* [WHAT YOU NEED TO DO]: Gather each line containing the string "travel" from these entries.

* [DATA FOR THIS TASK]:

___

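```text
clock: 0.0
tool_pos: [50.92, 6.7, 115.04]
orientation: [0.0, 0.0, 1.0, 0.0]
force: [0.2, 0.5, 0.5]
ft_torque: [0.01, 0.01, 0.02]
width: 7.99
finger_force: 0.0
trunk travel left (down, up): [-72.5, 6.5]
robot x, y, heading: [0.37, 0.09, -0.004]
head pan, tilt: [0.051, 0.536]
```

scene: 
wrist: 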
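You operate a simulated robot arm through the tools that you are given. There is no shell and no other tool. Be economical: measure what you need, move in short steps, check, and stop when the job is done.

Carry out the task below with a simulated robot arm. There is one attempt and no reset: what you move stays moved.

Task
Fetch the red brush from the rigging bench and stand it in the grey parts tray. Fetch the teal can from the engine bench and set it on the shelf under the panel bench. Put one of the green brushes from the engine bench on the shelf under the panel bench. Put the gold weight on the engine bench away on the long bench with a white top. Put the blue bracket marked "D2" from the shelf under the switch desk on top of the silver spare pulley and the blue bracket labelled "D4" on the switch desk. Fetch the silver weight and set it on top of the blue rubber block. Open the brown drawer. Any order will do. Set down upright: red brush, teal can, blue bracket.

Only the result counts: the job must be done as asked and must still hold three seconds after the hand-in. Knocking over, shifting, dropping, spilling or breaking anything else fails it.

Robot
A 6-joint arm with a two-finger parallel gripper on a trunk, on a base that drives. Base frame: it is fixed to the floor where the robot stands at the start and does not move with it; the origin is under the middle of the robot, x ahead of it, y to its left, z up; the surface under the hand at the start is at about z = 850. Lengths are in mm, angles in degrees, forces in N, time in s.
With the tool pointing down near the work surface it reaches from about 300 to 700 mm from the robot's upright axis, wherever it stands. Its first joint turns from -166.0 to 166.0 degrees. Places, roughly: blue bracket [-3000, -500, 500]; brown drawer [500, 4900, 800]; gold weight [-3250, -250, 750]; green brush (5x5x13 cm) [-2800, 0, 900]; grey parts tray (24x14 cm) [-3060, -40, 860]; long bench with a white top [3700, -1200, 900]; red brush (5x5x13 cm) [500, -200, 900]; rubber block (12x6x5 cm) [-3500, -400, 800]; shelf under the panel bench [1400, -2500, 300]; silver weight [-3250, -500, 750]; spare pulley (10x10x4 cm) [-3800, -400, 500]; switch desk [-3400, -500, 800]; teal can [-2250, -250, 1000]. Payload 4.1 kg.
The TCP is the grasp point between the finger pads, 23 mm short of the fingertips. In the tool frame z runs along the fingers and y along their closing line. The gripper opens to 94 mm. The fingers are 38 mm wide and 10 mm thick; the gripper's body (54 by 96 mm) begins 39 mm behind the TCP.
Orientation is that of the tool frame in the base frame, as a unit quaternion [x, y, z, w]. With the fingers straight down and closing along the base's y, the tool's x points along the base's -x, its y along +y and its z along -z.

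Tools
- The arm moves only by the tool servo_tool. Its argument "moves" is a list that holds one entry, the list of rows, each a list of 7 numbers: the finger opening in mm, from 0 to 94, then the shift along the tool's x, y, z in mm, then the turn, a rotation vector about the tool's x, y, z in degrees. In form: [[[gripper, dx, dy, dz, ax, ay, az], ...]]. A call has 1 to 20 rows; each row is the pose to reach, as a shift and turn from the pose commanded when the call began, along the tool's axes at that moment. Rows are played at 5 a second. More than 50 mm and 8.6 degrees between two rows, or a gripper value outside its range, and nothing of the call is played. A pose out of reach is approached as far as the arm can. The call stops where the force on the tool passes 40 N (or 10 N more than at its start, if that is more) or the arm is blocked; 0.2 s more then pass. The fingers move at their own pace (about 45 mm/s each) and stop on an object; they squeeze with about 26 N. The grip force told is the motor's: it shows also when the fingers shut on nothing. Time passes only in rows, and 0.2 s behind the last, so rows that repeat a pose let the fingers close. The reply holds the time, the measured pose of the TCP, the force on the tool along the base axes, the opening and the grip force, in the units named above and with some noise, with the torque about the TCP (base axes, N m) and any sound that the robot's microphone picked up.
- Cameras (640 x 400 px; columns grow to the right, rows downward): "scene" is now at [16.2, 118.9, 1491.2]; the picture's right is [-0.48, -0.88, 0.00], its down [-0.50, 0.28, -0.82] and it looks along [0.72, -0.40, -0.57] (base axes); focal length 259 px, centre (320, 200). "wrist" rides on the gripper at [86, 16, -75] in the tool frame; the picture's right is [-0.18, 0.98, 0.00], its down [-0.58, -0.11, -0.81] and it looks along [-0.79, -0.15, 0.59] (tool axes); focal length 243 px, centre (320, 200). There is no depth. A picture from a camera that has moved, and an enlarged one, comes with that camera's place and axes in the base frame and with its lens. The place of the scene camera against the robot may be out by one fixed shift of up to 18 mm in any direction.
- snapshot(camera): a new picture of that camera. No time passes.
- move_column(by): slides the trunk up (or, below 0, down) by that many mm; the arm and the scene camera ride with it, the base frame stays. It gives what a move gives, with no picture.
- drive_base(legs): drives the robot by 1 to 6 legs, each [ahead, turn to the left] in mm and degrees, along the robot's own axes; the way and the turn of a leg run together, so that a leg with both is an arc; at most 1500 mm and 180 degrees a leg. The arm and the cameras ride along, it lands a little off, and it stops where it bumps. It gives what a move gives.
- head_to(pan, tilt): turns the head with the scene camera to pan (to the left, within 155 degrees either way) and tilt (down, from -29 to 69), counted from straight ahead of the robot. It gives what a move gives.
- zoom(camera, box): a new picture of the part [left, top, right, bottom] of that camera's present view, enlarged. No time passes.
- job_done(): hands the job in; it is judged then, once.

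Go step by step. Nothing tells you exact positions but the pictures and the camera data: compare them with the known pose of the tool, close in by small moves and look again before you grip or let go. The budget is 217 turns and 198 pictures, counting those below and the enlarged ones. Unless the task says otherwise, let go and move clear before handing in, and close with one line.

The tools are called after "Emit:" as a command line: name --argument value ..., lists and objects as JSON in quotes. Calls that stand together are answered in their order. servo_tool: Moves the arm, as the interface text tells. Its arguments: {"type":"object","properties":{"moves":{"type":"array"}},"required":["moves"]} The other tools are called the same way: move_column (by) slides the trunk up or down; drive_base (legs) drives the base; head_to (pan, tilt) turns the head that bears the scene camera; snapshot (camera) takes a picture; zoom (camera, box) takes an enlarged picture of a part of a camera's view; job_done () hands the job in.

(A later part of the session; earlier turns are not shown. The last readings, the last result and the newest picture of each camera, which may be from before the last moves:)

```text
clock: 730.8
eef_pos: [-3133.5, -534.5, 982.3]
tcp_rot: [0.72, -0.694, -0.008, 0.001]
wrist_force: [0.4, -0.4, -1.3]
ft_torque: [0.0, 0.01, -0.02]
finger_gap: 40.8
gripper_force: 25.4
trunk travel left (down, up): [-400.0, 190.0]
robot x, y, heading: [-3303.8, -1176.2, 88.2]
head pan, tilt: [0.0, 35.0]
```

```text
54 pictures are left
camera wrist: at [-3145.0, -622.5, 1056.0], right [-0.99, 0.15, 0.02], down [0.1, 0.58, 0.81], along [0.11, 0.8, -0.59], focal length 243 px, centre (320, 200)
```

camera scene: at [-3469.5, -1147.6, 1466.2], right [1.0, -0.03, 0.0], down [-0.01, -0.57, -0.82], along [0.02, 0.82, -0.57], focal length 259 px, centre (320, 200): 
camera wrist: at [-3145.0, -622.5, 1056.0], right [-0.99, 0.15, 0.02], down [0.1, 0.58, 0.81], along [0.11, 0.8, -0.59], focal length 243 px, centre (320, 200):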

___

* [SOLUTION TO THIS PROBLEM]:
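trunk travel left (down, up): [-72.5, 6.5]
trunk travel left (down, up): [-400.0, 190.0]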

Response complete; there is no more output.